Growth tactics, retention strategies, and writing for novelty with Julian Shapiro

Executive overview

Most startups rely on paid ads or SEO to grow — channels that are expensive, saturated, and volatile. Product-led acquisition (PLA) flips this: the product itself recruits new users through normal use, at zero marginal cost. Retention follows a parallel logic: users who build non-transferable state inside a product are too invested to leave.

Writing ties it together — novelty is what earns attention, and without a deliberate creative process, most writers quit before good ideas arrive.

The compounding advantage goes to products that make users richer the longer they stay.

Product-led acquisition (PLA)

  • PLA means the use of the product grows the product — no ad spend required.
  • Four categories: debt settlement, conversation access, billboarding, user-generated content.
  • Debt settlement: recipient must create an account to claim what they're owed (Venmo, PayPal).
  • Conversation access: users must join the app to participate in a live discussion (WhatsApp, Slack, Discord).
  • Billboarding: the product advertises itself through normal use — Hotmail's email signature, "Sent from iPhone", Calendly links, Dropbox URLs.
  • UGC: users create and share content off-platform that drives others back to the product (TikTok, Quora, Reddit).
  • PLA removes reliance on third-party volatility (Google algorithm updates, Facebook CPM swings).
  • Referral programs are not PLA — artificial incentives attract reward-seekers who don't stay or compound.
  • Best applied at idea-selection stage: if one of three startup concepts has natural PLA, lean into it.

Retention through state building

  • State building: the more users invest in a product, the more costly it becomes to leave.
  • Borrowed from video games — armor, skins, and progress create lock-in through accumulated value.
  • Three types of non-transferable state:
    1. Reputation — eBay seller ratings, Yelp reviews, Airbnb host scores can't be ported to competitors.
    2. Audience — YouTube subscribers, Instagram followers, Twitch fans are trapped on-platform.
    3. Social graph — years of curating LinkedIn connections or Facebook friends can't be exported.
  • Embedded infrastructure (Twilio, Stripe, AWS) creates state through switching cost, not just lock-in.
  • "Moat" is usually misused — most companies just retain users slightly better than average; state building is the mechanism.

Writing for novelty

  • Novelty = new + significant + non-obvious. Triggers a recognition response that keeps readers reading.
  • Five novelty types:
    1. Counterintuitive — not how I'd have thought the world works.
    2. Counter-narrative — not what I've been told; the prevailing story is wrong.
    3. Shock and awe — true but unbelievable.
    4. Elegant articulation — a rich idea compressed into one precise sentence (Naval-style).
    5. Curiosity gap — raise a question, withhold the answer.
  • Writing quality = novelty × resonance. Resonance = examples, analogies, metaphors, stories.
  • Draft 1: find the novelty. Draft 2: add resonance.
  • Map novelty density: have readers highlight "wow" sentences; compress the white space between them.
  • Score ideas for novelty when you first encounter them — the feeling fades, the rating doesn't.

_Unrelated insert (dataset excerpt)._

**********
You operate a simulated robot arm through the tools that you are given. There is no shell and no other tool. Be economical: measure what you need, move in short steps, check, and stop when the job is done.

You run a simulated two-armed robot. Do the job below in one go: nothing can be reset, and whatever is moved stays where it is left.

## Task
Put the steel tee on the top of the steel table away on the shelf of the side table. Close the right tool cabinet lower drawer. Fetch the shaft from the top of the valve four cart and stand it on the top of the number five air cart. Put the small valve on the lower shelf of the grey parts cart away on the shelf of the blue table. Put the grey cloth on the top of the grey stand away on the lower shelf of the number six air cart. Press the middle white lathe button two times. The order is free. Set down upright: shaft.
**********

Topic selection and follow-through

  • Choose topics on two axes: what you can finish, and what will be high quality.
  • Pick a clear objective before writing: prove the status quo wrong, articulate what everyone thinks but no one says, contribute original research, tell a suspenseful story.
  • Pair the objective with a motivation: get something off your chest, solve a nagging problem, geek out about something you want others to share.
  • Objective tells you when you're done. Motivation keeps you going.
  • Avoid writing about trends or news — prioritise evergreen topics worth updating years later.

The creativity faucet

  • Shared process identified across Neil Gaiman, Ed Sheeran, and John Mayer — independent, prolific, consistent.
  • Visualise creativity as a pipe: the first mile is wastewater. Good ideas sit behind it.
  • The process: write every bad idea first — don't resist or judge them. Bad ideas are progress.
  • Why it works: cycling through weak ideas trains pattern recognition; the brain learns what to avoid and gets faster at finding what works.
  • Sequence: weak imitation → identify what makes it weak → iterate until original.
  • Discipline, not talent, separates prolific creators: they simply allocate enough time to empty the pipe.